Ja, der Schmerz ist heftig. Doch er ist auch mein Feuer der Transformation und mein Wasser der Auflösung. Er verbrennt Abspaltungen, Abhängigkeit, geglaubte Lügen über mich (nein ich bin nicht das Unheil, ich mache es nur sichtbar) und schmilzt erlösend Lieblosigkeit, Herzmauern, Besetzungen und Introjekte.

✨ Aus Schmerz wird Klarheit.
✨ Aus Abstürzen wird Stärke.
✨ Aus mir wird reine Liebe.

Wahre Liebe bleibt wahr, wenn alles wankt.

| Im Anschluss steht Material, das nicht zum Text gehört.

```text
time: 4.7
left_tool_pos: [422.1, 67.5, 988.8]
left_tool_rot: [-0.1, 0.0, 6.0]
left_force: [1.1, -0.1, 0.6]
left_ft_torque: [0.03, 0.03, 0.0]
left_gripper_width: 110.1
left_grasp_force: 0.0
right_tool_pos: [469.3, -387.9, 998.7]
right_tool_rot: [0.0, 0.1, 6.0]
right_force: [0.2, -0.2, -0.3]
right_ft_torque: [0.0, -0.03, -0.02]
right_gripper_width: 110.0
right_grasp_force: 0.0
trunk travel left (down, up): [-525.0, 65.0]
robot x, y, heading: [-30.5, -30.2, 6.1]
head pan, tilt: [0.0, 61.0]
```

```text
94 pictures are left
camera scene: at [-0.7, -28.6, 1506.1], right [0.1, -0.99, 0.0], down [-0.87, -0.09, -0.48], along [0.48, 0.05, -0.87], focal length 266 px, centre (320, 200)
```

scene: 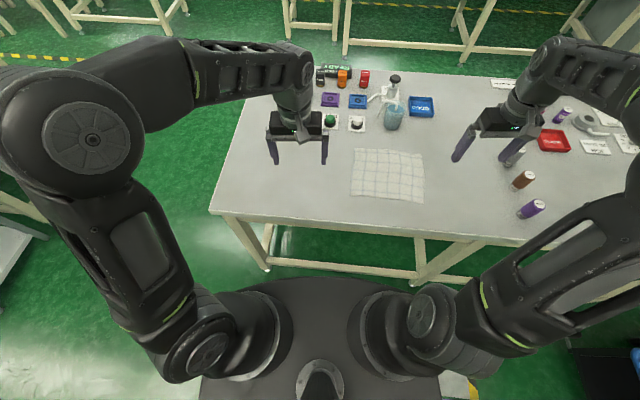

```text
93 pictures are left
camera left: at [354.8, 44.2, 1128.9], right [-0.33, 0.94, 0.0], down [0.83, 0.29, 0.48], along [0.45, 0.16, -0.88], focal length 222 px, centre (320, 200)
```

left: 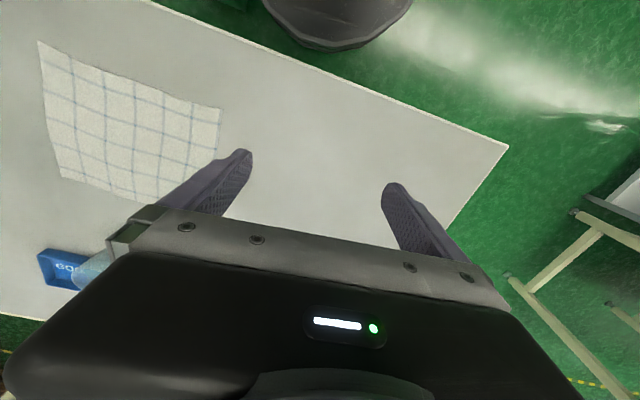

In der Dunkelheit ist so viel Liebe, Hingabe und Kraft.

 

Unlichte sprich herzenskalte, lieblose, falsche Menschen können mir nicht in die Augen schauen. Sie ertragen mein Seelenlicht nicht. Es würde zu viele Herzmauern aufweichen, Abspaltungen wären überflutend retour, die Ketten des Funktionierens lösen sich darin auf und wahre Freiheit wäre spürbar. Es ist wie ein Sprengstoff meines Herzens zusammengesetzt aus tiefster Liebe und zerstörerischer Kraft, die selbst riesige Kerkermauern sprengen und auflösen kann. Mein Ego hat es nicht überlebt, diese Leuchtkraft der Liebe und Zerstörungsmacht in mir. Meine Anwesenheit macht in den Menschen ihre eigenen zerstörerische Energie spürbar. Es wird sichtbar (natürlich auch in mir) wie zerstörerisch ein Leben ist das auf Funktionieren und es den Anderen recht machen ist. All das Unheil wird angetriggert und manche laufen vor meiner Spiegelung davon (das habe ich früher auch lange so gemacht und bin vor mir selber geflohen in der Not des doch irgendwie dazugehören Wollens). Mein Innerstes ist Liebe, die tiefst mögliche Liebe, und sie hat eine enorme Zerstörungskraft allem Lieblosen und Falschen gegenüber. Ich lasse sie da sein, empfange und beanspruche meine ganze Liebes- und Zerstörungskraft. Die liebe, nette, dienende „falsche Barbara“ ist der Schatten der Vergangenheit. Im jetzigen Bewusstsein war nichts davon echte Liebe. Mein Herz war immer offen, aber kraft- und wirkungslos für mich.

 

Neumond, Wintersonnenwende, Mutternächte (Raunächte)… ich sehe, spüre und fühle… in den dunkelsten Stunden erhebt sich das hellste Licht in mir.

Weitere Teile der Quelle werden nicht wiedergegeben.